DMO raises N1.19trn after investors oversubscribe N600bn offer

Debt Management office (DMO

The Debt Management Office (DMO) recorded robust investor demand at Wednesday’s Nigerian Treasury Bills (NTB) primary market auction, with subscriptions remaining more than five times the amount offered.

According to the results of the auction, the DMO offered N600 billion across the 91-day, 182-day and 364-day tenors.

However, total subscriptions surged to N3.03 trillion, translating to a bid-to-offer ratio of 5.1 times underscoring the strong interest from banks, pension fund managers, asset managers and other institutional investors seeking relatively risk-free investment opportunities.

Riding on the robust demand, the DMO allotted N1.19 trillion, nearly double the initial offer size, resulting in a bid-to-cover ratio of 2.5 times.  The larger allotment reflects the government’s continued strategy of taking advantage of favourable market conditions to meet its short-term funding requirements while satisfying investor demand.

Auction results showed mixed movements in stop rates across the three maturities. The stop rate on the benchmark 364-day bill declined by 4 basis points to 17.66 per cent from 17.70 per cent at the previous auction, indicating investors were willing to accept slightly lower yields in exchange for locking in longer-term returns.

Meanwhile, stop rates on the 91-day and 182-day instruments were unchanged at 16.30 per cent and 16.50 per cent, respectively, suggesting that pricing at the shorter end of the curve remains relatively stable despite strong demand.

Experts said the outcome reflects the abundance of liquidity in the financial system following recent inflows from maturing securities and coupon payments, which have continued to support aggressive bidding at primary market auctions.

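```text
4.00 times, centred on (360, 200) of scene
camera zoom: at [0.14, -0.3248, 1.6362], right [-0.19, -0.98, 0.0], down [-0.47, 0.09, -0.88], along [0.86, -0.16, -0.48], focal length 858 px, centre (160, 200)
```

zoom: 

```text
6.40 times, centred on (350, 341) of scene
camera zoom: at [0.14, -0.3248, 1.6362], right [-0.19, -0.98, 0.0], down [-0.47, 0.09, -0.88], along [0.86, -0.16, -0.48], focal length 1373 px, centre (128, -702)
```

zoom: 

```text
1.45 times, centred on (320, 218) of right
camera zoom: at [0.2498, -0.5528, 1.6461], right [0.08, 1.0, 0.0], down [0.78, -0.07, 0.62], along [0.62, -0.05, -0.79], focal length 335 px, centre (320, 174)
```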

They noted that institutional investors are also maintaining strong allocations to Treasury Bills as they balance portfolio risk while awaiting clearer signals on the direction of monetary policy and inflation in the second half of the year.

The slight moderation in the one-year stop rate also points to improving investor confidence that interest rates may have peaked, particularly as inflationary pressures continue to ease gradually and the Central Bank of Nigeria (CBN) maintains a cautious but supportive monetary policy stance.

Market participants said treasury Bills remain attractive despite the modest decline in yields, given their relatively low risk profile compared with other investment instruments. The securities also continue to provide competitive real returns for investors seeking liquidity and capital preservation in an uncertain macroeconomic environment.

The strong subscription level further reinforces expectations that demand for government securities will remain resilient in the near term, supported by healthy banking system liquidity, limited supply of alternative fixed-income assets and continued participation by institutional investors.

Looking ahead, analysts expect yields to remain broadly stable in the coming auctions, although the pace of any further decline will likely depend on liquidity conditions, inflation trends and the CBN’s monetary policy decisions.

They added that the DMO may continue to increase allotments at future auctions if demand remains elevated, allowing the government to efficiently finance its short-term borrowing programme while keeping funding costs under control.